Text:
#####

1. What is most important to know about the three bills?

These three bills aim to provide regulatory clarity for the cryptocurrency industry, which has long been operating in a gray area, with unclear agency oversight and undefined consumer protection and compliance requirements. With these three bills, the Trump administration and Congress aim to fill these regulatory gaps and propel a broader agenda for innovation and US competitiveness in digital assets. 

The GENIUS Act, which Trump signed into law today, creates the first federal regulatory framework for stablecoins, with rules for issuers and backing requirements. The CLARITY Act, which now goes to the Senate, transfers jurisdiction over digital assets from the Securities and Exchange Commission to the Commodity Futures Trading Commission and defines and establishes rules for crypto-asset exchanges, brokers, and dealers. Finally, the CBDC Anti-Surveillance State Act, which is also headed to the Senate, prohibits the Federal Reserve from issuing a central bank digital currency (CBDC) without congressional approval. There is still a lot of work to do to address remaining gaps, but these bills are a first step. Most importantly, these regulations are only effective when paired with consistent and fair enforcement

Alisha Chhangani is an assistant director at the Atlantic Council’s GeoEconomics Center. 

2. What will the impact be for Americans?

The most likely outcome is that more companies, including banks, are going to jump into offering crypto assets. We’ve already seen several major financial institutions indicate that they want to get more involved in crypto. As JPMorgan Chase CEO Jamie Dimon said Tuesday when asked about stablecoins, “We’re going to be in it and learning a lot, and [a] player.” Now that there is finally more regulatory clarity, you can expect the traditional finance players, sometimes called TradFi, to engage more with these rapidly developing technologies. For Americans, this means your bank may soon be offering you stablecoins and possibly even tokenized ways to invest in the stock market. None of this will happen overnight, but in a year or two the way we bank could look significantly different. 

This also can come with risks. What happened with Silicon Valley Bank in 2022 is a cautionary tale. If banks get too involved with something speculative—whether it’s in the digital economy or not—then there is a risk that some kind of failure in one part of the market could create a larger financial crisis. These bills are aimed at helping ensure the assets offered are safe, but it’s clear there’s much more work to do on that front.

#####

Source excerpt:
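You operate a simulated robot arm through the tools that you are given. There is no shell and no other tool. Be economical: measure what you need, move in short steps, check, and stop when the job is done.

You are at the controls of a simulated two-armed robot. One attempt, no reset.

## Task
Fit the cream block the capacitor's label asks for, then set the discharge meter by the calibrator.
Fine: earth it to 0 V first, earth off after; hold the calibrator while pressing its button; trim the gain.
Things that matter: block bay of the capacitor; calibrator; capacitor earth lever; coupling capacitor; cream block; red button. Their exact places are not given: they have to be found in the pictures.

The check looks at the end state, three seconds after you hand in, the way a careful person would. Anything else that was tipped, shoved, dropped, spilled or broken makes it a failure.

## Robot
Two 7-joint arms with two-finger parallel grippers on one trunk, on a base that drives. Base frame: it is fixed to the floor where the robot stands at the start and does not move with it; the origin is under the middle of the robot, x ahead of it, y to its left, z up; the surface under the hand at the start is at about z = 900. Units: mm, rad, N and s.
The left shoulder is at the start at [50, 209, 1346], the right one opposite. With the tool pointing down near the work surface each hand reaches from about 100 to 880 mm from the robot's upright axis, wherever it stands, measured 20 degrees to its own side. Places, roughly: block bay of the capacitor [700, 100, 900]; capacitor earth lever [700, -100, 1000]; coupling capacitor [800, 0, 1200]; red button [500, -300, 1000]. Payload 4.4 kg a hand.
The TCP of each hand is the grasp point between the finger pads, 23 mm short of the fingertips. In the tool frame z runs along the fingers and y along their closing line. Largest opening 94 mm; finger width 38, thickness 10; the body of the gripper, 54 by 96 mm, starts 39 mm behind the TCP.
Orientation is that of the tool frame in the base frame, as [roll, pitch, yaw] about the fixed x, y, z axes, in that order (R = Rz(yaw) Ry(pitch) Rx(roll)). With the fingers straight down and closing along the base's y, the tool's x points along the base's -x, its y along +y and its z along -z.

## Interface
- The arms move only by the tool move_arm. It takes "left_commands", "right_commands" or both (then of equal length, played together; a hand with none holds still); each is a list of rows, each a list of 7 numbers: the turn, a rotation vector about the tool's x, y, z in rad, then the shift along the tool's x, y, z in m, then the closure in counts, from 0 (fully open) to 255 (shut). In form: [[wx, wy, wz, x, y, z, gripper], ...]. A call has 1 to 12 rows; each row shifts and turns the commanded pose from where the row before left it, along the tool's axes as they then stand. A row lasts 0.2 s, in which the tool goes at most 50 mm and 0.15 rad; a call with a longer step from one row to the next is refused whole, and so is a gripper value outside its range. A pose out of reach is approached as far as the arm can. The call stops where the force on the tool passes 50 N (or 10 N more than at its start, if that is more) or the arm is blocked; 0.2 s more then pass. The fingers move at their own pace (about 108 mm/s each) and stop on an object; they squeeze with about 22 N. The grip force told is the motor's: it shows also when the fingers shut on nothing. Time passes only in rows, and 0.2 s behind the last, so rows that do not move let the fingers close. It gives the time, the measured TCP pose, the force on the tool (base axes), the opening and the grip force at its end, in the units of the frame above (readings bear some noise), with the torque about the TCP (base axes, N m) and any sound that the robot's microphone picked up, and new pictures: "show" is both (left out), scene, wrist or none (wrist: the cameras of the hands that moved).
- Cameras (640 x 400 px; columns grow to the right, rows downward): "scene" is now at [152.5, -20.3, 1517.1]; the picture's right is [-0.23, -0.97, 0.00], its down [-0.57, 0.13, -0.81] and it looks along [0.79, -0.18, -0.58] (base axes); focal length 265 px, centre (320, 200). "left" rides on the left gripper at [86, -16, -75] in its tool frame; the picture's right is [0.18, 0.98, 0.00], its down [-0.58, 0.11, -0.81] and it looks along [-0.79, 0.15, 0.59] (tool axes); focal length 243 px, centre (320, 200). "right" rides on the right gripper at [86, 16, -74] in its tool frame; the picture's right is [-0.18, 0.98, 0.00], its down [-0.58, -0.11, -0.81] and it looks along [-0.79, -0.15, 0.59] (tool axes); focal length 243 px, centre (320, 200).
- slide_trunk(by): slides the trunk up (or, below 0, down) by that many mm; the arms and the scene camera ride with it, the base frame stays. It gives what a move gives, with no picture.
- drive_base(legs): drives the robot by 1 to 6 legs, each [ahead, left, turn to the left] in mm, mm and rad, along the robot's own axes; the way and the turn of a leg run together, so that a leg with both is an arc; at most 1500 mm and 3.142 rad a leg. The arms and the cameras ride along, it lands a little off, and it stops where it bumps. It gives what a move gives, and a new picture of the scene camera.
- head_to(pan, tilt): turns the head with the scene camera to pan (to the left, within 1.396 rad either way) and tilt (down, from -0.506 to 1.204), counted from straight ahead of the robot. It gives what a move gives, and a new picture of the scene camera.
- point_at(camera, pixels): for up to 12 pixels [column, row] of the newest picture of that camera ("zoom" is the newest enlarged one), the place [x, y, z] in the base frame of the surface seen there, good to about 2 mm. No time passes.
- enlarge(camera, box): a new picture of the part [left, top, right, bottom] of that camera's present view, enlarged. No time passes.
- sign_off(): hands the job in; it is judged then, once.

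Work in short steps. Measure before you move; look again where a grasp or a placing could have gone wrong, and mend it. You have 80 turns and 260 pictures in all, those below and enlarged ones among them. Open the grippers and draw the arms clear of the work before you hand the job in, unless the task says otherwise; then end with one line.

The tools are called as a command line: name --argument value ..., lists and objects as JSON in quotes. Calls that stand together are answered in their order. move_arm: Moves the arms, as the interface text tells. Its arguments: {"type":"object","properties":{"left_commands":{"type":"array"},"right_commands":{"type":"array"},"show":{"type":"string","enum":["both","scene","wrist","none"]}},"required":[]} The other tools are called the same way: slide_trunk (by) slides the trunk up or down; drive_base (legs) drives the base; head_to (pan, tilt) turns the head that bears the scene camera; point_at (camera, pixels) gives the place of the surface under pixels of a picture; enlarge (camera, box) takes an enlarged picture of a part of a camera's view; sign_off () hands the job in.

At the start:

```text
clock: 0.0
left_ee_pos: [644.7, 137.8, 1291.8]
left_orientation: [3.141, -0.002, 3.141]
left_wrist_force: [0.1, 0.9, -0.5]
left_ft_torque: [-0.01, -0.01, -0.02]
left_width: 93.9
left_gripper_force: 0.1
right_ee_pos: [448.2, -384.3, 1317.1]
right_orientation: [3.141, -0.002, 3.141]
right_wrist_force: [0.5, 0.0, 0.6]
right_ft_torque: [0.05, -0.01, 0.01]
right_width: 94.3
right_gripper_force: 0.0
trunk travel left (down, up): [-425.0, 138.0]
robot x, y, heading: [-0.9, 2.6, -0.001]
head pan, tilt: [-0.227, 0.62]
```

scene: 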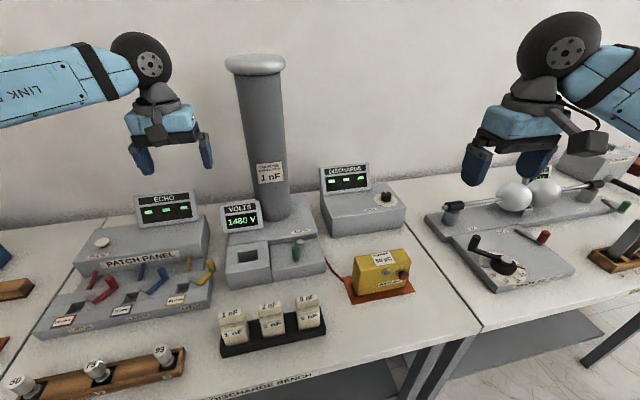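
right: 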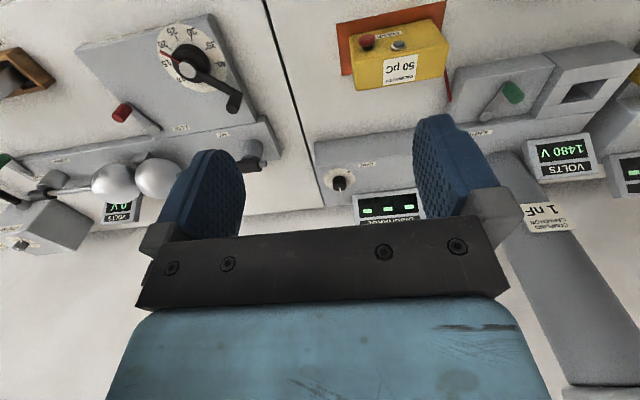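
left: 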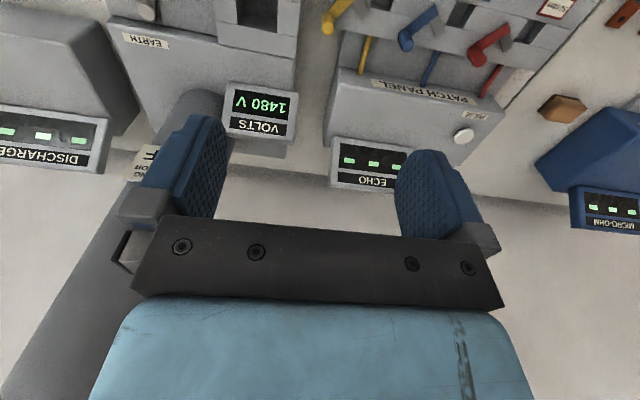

#####

What you need to do:
**A)** Reproduce the wording of the text between "1. What is most" and "in digital assets.", with both ends included.
**B)** Write the next part of the text, the one that starts with "1. What is most".

Task answers:
**A)**
1. What is most important to know about the three bills?

These three bills aim to provide regulatory clarity for the cryptocurrency industry, which has long been operating in a gray area, with unclear agency oversight and undefined consumer protection and compliance requirements. With these three bills, the Trump administration and Congress aim to fill these regulatory gaps and propel a broader agenda for innovation and US competitiveness in digital assets.

**B)**
Josh Lipsky is the chair of international economics at the Atlantic Council and the senior director of the Atlantic Council’s GeoEconomics Center.

3. What will the impact be outside of the United States?

From a policy standpoint, countries around the world have to consider the impact of dollar-denominated stablecoins on their domestic markets, while balancing their policies on stablecoins denominated in their own fiat currency (such as euro-backed or yuan-backed stablecoins) and crypto assets at large. While all the bills are focused on the domestic US market, foreign jurisdictions have been closely following these developments in Congress. Reactions from abroad have largely echoed concerns about financial stability arising from the influx of dollar-denominated stablecoins, especially (but not exclusively) from emerging markets. Other reactions have also included concerns about US President Donald Trump’s personal ventures with the crypto industry and how that could influence his policymaking. Jurisdictions abroad tend to believe that the United States is being myopic with its digital asset policies, with little examination of long-term impacts on the global economy.  

Increasingly, I see advanced economies and emerging markets doubling down on measures to protect their domestic financial stability. This includes more of an emphasis on their central bank digital currencies and adjustments to their existing stablecoin regulations, as well as creating new ones in light of developments in the United States.

Ananya Kumar is the deputy director for future of money at the GeoEconomics Center.

4. How will these bills advance US leadership on digital assets globally?

One of the bills, the CBDC Anti-Surveillance State Act, is focused on banning the Federal Reserve from issuing a retail CBDC. A retail CBDC would be used by the general public for commercial and peer-to-peer transactions, such as buying a cup of coffee. In contrast, a wholesale CBDC would be used by financial institutions to settle interbank and securities transactions. 

Supporters of this bill say they are worried about potential harms to personal privacy and about government control of daily transactions. At the same time, this bill would make the United States the only country in the world to have banned a CBDC and a global outlier in CBDC development. Importantly, the bill could potentially also undermine the Federal Reserve’s critical work on cross-border payments innovation. The Federal Reserve is actively involved in Project Agora, alongside six other central banks, to make international payments more efficient and secure by integrating tokenized central bank money and commercial bank deposits. Halting this work risks leaving the United States behind in shaping the next generation of global payment infrastructure.

This is all happening as countries increasingly pursue alternative payment systems designed to bypass the dollar. Without US leadership in cross-border payments innovation, other countries—including China—could fill the void, setting technical standards, governance norms, and financial networks that diminish the role of the dollar. This erosion of leadership also poses a national security risk, limiting the United States’ ability to monitor illicit finance and enforce economic sanctions.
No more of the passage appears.